The ephemeral and distributed nature of serverless can make monitoring and debugging challenging. Tracing requests across multiple functions and understanding overall system behavior requires specialized tools. Solutions like Splunk Observability Cloud provide end-to-end visibility for serverless architectures. This helps in detecting issues like cold starts and error spikes.

Comparing Costs: Serverless vs. VMs in Practice

To illustrate the cost difference, let’s consider a hypothetical scenario. Suppose you have an API that receives 1 million requests per month. Each request takes 50ms to process and requires 128MB of memory.

Serverless (e.g., AWS Lambda):

  • Requests: 1,000,000
  • Execution Time: 1,000,000 requests * 0.05 seconds/request = 50,000 seconds
  • Cost per million requests (approximate, depending on region and memory): ~$2.00
  • Cost per GB-second (approximate): ~$0.0000166667
  • Memory cost: 1,000,000 requests * 0.05 seconds * 0.128 GB * $0.0000166667/GB-sec = ~$0.11
  • Total Estimated Cost: ~$2.11

Virtual Machine (e.g., a small AWS EC2 instance):

  • Assume a small instance like t3.micro costs ~$0.0104 per hour.
  • Running 24/7 for a month (approx. 730 hours): 730 hours * $0.0104/hour = ~$7.59
  • This VM might not even be powerful enough to handle the load efficiently. You might need a larger instance. A t3.small costs ~$0.0208 per hour, leading to ~$15.18 per month.
  • Total Estimated Cost: ~$7.59 – $15.18+ (and this is for idle capacity)

As you can see, for this specific workload, serverless is dramatically cheaper. The VM cost is fixed, while the serverless cost scales with usage. This aligns with the idea that serverless computing enables cost efficiency for event-driven workloads.

When VMs Might Still Be Better

Despite the advantages of serverless, VMs retain their value in certain situations:

  • Consistent, High Utilization: If your application runs at a constant, high capacity 24/7, a reserved VM instance might be more cost-effective than paying per execution. This is because you can often get significant discounts for committing to long-term usage.
  • Long-Running, Resource-Intensive Tasks: As mentioned, tasks exceeding serverless execution limits or requiring sustained high CPU/memory might necessitate VMs.
  • Legacy Applications: Migrating legacy applications to a serverless architecture can be a significant undertaking. In such cases, continuing to use VMs might be the path of least resistance and cost.
  • Predictable and Stable Workloads: For applications with highly predictable and stable traffic patterns, the operational overhead of managing VMs might be less than the complexity of managing numerous serverless functions.
  • Specific Software Requirements: Some software or operating system configurations might be difficult or impossible to deploy in a serverless environment.

It’s also worth noting that cloud cost optimization is a continuous process.

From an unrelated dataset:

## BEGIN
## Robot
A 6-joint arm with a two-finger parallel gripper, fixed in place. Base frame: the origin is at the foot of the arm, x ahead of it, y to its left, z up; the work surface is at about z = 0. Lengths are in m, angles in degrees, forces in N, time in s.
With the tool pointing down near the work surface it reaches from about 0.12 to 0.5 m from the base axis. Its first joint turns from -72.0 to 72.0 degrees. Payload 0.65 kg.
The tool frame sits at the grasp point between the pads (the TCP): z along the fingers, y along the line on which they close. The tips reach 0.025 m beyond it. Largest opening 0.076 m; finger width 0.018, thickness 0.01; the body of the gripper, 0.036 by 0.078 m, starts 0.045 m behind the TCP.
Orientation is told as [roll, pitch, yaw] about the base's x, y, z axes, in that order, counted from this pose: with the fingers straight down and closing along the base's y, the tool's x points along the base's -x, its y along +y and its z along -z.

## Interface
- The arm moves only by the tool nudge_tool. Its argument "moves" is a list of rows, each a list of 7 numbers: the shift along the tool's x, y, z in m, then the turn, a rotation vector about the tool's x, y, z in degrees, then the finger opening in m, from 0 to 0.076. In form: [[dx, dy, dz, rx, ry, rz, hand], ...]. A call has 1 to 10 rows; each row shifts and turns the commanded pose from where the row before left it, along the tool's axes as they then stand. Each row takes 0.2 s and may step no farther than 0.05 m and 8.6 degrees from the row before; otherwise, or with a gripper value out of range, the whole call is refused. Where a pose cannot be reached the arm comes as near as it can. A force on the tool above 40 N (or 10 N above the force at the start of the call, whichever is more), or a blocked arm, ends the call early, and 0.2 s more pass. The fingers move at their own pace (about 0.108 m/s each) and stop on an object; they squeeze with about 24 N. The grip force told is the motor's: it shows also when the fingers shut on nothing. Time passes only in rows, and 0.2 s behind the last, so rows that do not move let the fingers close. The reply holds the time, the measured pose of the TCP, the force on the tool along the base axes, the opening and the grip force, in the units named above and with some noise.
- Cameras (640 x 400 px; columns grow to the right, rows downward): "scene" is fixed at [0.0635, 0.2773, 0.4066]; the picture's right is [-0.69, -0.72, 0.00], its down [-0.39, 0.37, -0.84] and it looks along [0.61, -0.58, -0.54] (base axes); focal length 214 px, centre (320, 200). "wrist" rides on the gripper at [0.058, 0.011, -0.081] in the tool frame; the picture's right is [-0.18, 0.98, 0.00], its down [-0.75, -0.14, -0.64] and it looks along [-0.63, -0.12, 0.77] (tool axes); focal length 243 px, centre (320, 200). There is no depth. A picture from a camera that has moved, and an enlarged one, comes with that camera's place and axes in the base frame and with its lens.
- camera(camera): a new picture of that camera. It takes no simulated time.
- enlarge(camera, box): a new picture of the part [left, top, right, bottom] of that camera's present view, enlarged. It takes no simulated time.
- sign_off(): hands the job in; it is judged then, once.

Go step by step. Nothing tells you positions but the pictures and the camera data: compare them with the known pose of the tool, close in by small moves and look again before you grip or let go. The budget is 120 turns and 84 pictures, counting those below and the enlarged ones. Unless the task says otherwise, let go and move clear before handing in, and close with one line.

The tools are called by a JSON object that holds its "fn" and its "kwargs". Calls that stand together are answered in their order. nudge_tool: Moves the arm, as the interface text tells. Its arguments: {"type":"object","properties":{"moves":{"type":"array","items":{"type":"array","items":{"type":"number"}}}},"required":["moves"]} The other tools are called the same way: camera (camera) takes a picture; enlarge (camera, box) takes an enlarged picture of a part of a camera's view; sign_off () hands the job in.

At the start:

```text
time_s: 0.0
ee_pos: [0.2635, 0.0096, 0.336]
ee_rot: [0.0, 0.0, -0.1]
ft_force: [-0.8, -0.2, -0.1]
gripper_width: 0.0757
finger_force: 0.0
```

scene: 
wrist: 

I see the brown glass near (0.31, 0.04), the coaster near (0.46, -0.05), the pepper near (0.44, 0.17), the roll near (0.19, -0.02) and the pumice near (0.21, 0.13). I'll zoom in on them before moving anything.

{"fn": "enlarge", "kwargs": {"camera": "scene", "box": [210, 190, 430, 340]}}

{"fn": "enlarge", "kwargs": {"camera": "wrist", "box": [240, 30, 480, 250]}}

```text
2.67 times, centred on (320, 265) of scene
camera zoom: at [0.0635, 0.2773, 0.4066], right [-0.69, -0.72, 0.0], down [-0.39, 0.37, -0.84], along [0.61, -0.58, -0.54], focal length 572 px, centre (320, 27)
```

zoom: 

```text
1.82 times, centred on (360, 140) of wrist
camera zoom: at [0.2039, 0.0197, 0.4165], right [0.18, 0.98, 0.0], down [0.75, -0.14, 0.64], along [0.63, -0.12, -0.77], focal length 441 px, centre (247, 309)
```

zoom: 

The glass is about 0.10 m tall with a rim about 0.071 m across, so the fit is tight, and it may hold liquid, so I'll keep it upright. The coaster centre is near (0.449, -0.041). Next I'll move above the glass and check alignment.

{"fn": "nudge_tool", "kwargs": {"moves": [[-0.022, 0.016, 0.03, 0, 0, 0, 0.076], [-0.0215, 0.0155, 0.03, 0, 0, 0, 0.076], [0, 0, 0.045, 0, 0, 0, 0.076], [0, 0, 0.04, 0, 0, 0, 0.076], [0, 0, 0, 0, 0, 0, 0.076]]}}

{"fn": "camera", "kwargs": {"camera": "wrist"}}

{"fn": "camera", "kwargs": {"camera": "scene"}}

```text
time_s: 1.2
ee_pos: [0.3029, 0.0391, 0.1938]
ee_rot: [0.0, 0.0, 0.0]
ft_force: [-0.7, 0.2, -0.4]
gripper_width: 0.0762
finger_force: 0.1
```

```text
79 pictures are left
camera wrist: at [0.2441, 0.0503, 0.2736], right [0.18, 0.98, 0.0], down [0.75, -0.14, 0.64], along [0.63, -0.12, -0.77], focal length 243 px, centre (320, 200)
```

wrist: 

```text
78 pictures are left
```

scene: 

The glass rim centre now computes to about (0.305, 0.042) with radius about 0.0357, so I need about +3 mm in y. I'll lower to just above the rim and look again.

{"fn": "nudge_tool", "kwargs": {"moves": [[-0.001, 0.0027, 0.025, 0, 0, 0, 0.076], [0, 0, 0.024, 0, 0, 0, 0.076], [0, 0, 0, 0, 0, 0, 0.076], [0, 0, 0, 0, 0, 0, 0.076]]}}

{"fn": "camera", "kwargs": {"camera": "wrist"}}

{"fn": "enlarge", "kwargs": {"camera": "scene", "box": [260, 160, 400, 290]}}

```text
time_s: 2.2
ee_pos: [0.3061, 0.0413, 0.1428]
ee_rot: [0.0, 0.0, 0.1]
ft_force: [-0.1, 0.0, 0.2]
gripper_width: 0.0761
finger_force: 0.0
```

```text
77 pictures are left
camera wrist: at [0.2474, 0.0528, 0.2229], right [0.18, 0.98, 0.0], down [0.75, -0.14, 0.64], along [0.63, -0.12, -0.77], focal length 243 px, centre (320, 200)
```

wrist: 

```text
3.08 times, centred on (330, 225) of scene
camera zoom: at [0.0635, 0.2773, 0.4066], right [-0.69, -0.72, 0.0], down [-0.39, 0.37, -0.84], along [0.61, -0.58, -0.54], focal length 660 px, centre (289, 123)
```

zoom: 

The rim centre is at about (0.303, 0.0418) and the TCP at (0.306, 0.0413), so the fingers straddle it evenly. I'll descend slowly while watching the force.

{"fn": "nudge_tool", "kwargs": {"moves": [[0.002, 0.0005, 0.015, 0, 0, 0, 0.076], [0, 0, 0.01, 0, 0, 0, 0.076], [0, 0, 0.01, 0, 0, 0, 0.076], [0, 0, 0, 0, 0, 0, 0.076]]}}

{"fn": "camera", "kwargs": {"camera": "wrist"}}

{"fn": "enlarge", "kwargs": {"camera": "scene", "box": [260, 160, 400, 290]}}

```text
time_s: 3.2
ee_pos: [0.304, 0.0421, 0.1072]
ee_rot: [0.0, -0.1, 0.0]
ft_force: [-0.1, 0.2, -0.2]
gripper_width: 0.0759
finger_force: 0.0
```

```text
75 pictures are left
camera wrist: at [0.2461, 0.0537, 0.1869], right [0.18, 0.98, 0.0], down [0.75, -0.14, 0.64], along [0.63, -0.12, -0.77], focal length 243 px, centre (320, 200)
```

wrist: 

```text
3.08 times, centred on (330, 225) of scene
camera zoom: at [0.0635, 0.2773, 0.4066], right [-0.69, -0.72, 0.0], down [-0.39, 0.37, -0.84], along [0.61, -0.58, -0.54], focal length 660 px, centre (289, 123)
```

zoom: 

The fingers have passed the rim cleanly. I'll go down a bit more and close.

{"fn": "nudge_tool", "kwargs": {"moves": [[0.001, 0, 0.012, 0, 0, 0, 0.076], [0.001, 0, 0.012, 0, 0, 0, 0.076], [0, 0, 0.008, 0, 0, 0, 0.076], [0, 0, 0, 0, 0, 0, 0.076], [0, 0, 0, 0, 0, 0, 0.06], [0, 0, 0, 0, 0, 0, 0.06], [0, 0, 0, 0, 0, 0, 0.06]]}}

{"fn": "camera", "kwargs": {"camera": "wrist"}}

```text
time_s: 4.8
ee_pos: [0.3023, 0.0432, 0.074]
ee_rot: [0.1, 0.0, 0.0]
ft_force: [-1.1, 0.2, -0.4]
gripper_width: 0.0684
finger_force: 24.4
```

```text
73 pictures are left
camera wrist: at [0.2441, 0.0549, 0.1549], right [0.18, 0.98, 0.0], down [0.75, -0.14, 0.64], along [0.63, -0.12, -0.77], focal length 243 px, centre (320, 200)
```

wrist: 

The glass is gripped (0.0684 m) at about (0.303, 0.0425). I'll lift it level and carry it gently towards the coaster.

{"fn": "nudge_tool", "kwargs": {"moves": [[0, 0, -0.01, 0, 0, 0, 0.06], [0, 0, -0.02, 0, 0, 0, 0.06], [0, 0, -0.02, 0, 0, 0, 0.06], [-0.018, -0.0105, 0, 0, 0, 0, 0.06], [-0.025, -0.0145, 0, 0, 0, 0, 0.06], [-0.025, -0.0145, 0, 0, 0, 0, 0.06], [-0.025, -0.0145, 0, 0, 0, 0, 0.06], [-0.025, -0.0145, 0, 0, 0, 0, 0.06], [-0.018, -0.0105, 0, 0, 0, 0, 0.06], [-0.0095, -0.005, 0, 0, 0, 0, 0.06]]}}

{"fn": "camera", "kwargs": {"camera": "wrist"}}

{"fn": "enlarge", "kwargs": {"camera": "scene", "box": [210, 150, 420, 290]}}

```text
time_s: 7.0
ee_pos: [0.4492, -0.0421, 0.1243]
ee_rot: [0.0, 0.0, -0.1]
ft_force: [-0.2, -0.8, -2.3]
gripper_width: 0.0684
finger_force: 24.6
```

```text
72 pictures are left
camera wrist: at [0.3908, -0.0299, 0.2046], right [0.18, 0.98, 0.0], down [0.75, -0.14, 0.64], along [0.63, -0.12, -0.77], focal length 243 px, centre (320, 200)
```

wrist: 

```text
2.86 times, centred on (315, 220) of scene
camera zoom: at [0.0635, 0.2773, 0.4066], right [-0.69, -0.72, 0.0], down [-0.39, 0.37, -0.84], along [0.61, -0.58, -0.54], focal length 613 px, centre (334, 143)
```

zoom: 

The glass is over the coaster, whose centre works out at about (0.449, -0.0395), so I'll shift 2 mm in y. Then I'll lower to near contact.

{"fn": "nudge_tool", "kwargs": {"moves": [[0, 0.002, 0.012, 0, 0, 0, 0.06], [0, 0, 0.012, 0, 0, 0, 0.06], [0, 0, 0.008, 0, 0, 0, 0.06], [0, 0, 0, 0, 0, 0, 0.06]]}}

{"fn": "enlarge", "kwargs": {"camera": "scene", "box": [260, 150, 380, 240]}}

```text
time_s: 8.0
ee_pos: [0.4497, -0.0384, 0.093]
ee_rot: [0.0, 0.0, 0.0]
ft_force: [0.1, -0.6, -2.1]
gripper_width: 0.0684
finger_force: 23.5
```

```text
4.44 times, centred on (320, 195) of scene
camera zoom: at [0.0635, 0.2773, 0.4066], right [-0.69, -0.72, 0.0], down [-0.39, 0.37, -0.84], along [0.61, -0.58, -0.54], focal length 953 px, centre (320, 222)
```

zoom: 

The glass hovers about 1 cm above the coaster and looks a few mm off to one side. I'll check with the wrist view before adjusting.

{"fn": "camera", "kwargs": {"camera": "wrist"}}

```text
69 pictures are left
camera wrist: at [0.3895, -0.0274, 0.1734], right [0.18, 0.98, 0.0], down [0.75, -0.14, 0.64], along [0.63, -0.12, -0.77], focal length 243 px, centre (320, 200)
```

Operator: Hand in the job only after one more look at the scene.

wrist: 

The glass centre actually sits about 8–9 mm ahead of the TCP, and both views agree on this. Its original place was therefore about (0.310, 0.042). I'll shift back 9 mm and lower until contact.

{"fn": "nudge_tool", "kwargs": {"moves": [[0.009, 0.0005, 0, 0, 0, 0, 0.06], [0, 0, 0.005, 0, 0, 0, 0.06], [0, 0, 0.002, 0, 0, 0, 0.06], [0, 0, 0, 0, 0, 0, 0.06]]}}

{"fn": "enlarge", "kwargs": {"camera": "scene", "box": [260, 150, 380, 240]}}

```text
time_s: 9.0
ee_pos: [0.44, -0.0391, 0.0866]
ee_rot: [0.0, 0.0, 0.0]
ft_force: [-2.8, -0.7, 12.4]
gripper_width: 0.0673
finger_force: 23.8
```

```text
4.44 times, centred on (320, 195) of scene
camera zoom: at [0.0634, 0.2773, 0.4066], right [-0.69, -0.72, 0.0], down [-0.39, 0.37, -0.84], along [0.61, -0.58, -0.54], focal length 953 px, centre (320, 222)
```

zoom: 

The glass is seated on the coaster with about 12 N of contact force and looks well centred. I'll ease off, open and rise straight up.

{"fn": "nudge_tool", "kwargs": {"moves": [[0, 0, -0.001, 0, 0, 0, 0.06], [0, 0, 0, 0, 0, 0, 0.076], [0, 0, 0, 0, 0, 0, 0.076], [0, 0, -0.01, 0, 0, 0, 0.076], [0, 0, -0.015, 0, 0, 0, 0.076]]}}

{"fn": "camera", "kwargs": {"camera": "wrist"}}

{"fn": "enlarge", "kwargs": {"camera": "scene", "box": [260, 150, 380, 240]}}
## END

You can often achieve savings by right-sizing VMs or by using autoscaling groups. For those looking to optimize their cloud spend, understanding 7 steps to cut cloud costs is crucial.

Conclusion: A Strategic Choice for Cost Savings

Serverless computing, particularly FaaS, offers significant cost benefits over virtual machines for many use cases. Its pay-per-execution model, automatic scaling, and reduced operational overhead make it ideal for event-driven applications, microservices, and workloads with unpredictable traffic. By eliminating the need to pay for idle capacity, serverless can lead to substantial savings. However, it’s essential to consider potential challenges like cold starts and vendor lock-in. Ultimately, the choice between serverless and VMs depends on the specific workload, traffic patterns, and performance requirements. A thorough cost-benefit analysis is always recommended. By strategically adopting serverless where it makes sense, organizations can unlock new levels of cost efficiency and agility. This strategic adoption can significantly impact their overall cloud expenditure and operational effectiveness.

Frequently Asked Questions (FAQ)

Is serverless always cheaper than virtual machines?

No, not always. Serverless is typically cheaper for event-driven, spiky, or low-utilization workloads. For consistently high-utilization applications, reserved virtual machines might be more cost-effective due to long-term commitment discounts.

What are the main hidden costs of serverless computing?

Potential hidden costs include cold start latency mitigation (e.g., provisioned concurrency), increased complexity in observability and monitoring, and potential vendor lock-in. While execution costs are low, managing these other aspects requires careful planning and potentially additional tooling.

Can I run any application on serverless FaaS?

No. Serverless functions have limitations on execution time, memory, and network access. Long-running, resource-intensive, or stateful applications might not be suitable. Legacy applications may also require significant refactoring.

How does vendor lock-in affect serverless costs?

Vendor lock-in can indirectly affect costs. If you become heavily invested in one provider’s serverless ecosystem, migrating to a potentially cheaper alternative later can be expensive and time-consuming, effectively locking you into their pricing structure.

What is the primary advantage of serverless over VMs for cost?

The primary cost advantage is the pay-per-execution model. You only pay for the actual compute time and resources consumed by your functions when they are running. VMs, on the other hand, charge for provisioned capacity, meaning you pay even when the instance is idle. This is a fundamental difference that drives serverless cost savings for many applications.